start Text excerpt

Today Legend Mining, an ASX-listed junior headquartered in Perth, Western Australia, has one of those company-making projects that every junior explorer wants to have on its asset register, and it all started with a cup of coffee between friends. Mark Wilson, Legend’s Managing Director, met with one friend, a broker, and another, the promoter behind Legend’s Cameroon gold project, now operated by a subsidiary of Legend and Cameroonian company, Camina SA.
“We really developed that from a coffee discussion in May last year, to a site visit to Cameroon with myself and my exploration manager, Derrick Waterfield, in August, a decision to proceed shortly after that, an acquisition agreement with the Cameroon entity,” Wilson says, noting that you don’t actually see Legend in operation at the project because it is done through Camina.
Reflecting on quite how pivotal that coffee meet turned out to be, TABJ simply had to know more about the project which today looks set to make Legend shareholders very happy within the next 24 months.
Coming to Cameroon
Wilson says that Legend shareholder approval for the acquisition of Camina happened in December 2009. Under the deal, Camina shareholders are paid in Legend shares.
“We flew our first, very extensive, aeromagnetic survey in January/February last year, and off the back of that survey we decided to move to final completion, which was Legend buying 90 per cent of the shares in Camina and paying those Camina shareholders in Legend script,” Wilson explains. “The real exploration effort started on February 4 in Cameroon, and within the four months that we’ve been there we’ve established an exploration camp from scratch just out of a little village called Eseka.”
In doing so Legend enjoys, through Eseka, great proximity to the road and rail infrastructure which links the project directly to the port of Douala; Cameroon’s main trading port and well equipped to be of use to a future producing operation.
“Also within that time, we’ve started to highlight some of the prospectivity of the area around Eseka with the rock chips that we’ve been releasing. We’ve made two releases to the market, the most recent of which was just around the middle of May,” Wilson says.
It is important to put the Cameroon gold project’s size into perspective here. At 100 kilometres long and 30 kilometres wide, Legend has an awful lot of ground to play with; land which Wilson says is by no means an easy-going place to explore.
“We’re talking about tropical rainforest, quite rugged and challenging terrain typographically, and it’s nearly all soil cover. The challenge for the geologists is a very serious one and I think that’s why it’s been left undiscovered until we’ve come upon the opportunity,” he says.
“The degree of difficulty associated with it is really quite high. There are no penalties in front of goal just when you need to wrap up the match, it’s hard work every inch of the way.”
In addition to the gold exploration, Legends aeromagnetic survey [or ‘mag’] has picked up potential iron ore targets too. Taking us through the survey map, Wilson explains that the several black elliptical features represent these areas. The survey is central to Legend’s geologist’s plans for the coming months.
“What our geologists are doing is moving through those target areas, looking for drill targets, assessing them from the mag [survey] and what they see in the geology, and then ranking them from preparation for a drilling programme which we’re now confident is going to start in the third quarter this year —some time between July and September,” Wilson says.

end Text excerpt

▸ **Exercise prompt**: Give the continuation of the text excerpt.

start Given material

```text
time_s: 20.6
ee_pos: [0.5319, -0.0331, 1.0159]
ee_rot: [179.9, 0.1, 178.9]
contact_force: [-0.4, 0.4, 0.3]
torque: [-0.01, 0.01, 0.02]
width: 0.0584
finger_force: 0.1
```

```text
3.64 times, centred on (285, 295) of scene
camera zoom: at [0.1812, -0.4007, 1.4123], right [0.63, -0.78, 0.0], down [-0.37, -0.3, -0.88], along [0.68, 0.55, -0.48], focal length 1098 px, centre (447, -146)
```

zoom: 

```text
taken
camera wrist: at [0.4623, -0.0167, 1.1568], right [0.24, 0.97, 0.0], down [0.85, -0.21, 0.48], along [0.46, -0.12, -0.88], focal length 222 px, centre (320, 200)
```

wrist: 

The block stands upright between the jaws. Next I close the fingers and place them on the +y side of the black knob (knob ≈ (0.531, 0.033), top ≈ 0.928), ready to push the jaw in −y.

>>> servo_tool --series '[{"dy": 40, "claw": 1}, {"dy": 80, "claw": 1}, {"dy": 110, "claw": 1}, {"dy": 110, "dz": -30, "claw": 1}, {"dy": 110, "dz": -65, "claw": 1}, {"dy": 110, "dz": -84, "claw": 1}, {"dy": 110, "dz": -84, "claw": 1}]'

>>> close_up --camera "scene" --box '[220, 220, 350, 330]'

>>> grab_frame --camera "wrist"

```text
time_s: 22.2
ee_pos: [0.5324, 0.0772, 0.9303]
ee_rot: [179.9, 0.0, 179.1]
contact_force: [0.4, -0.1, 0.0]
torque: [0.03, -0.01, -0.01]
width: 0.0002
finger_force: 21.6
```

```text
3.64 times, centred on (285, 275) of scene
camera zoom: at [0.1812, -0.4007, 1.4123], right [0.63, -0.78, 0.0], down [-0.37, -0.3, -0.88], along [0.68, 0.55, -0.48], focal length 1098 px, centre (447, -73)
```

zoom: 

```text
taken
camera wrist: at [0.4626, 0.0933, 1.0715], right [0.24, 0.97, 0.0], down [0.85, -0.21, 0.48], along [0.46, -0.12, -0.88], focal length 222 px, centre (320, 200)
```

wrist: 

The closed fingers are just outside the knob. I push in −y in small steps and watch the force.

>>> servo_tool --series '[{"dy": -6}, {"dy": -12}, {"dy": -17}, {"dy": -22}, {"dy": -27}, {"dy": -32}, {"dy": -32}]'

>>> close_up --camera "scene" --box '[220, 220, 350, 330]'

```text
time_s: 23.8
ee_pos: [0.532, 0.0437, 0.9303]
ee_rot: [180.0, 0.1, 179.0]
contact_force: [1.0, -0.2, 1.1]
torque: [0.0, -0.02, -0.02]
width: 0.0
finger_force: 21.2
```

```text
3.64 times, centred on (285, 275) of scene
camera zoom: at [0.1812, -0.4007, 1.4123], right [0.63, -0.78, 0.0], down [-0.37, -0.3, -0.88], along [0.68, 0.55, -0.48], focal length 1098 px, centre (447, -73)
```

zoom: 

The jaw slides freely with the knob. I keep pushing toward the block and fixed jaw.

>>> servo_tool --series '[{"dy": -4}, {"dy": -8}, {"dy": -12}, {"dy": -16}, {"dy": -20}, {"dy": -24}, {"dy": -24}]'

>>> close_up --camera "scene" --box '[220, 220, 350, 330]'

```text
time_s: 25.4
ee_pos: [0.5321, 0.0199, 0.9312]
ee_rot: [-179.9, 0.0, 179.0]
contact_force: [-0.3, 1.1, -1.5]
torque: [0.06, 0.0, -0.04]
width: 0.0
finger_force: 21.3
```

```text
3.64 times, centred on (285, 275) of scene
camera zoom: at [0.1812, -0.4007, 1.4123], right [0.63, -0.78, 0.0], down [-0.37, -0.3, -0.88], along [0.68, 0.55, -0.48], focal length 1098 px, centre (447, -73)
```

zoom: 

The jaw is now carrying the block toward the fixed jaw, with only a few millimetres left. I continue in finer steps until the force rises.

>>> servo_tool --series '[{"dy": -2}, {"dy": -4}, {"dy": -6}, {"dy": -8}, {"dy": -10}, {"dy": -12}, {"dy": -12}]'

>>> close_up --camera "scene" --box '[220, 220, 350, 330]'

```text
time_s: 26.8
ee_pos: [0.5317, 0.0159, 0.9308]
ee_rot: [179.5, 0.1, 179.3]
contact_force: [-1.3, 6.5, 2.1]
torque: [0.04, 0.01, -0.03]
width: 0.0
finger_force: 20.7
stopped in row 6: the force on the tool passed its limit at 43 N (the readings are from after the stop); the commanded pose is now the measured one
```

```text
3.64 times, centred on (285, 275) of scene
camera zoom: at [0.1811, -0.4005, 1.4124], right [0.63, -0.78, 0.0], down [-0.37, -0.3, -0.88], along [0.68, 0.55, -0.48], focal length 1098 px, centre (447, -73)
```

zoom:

end Given material

▸ **Result for this exercise**:
“It’ll be conducted with a man-portable rig, nominally the holes will be of the order of 100 metres deep, and it’s a diamond rig so we’re getting diamond core out of those holes.”
An enviable cash position
In addition to the Cameroon gold project, Legend also has three programmes in WA that the company continues to progress; in the Pilbara, Mount Gibson and Gum Creek. However the Cameroon gold project is definitely the real company focus and this is reflected in Legend’s budgeting for development there.
“We’ve got a war chest of $17 million in our treasury, we’re planning to spend that at the rate of three to four million dollars a year in Cameroon, and the point is that if we get onto something, without having to go back to the market, we can very quickly ratchet that three or four million expenditure up to $10 million just to get a resource drill out,” Wilson says.
“Then we no longer have a company that’s capitalised in tens of millions of dollars, more likely a company capitalised in hundreds of millions of dollars based on current benchmarks.” Quite rightly pointing out that Legend’s cash position is “the envy of many juniors,” Wilson says that other market edges for the company include the size and proximity of the project to infrastructure.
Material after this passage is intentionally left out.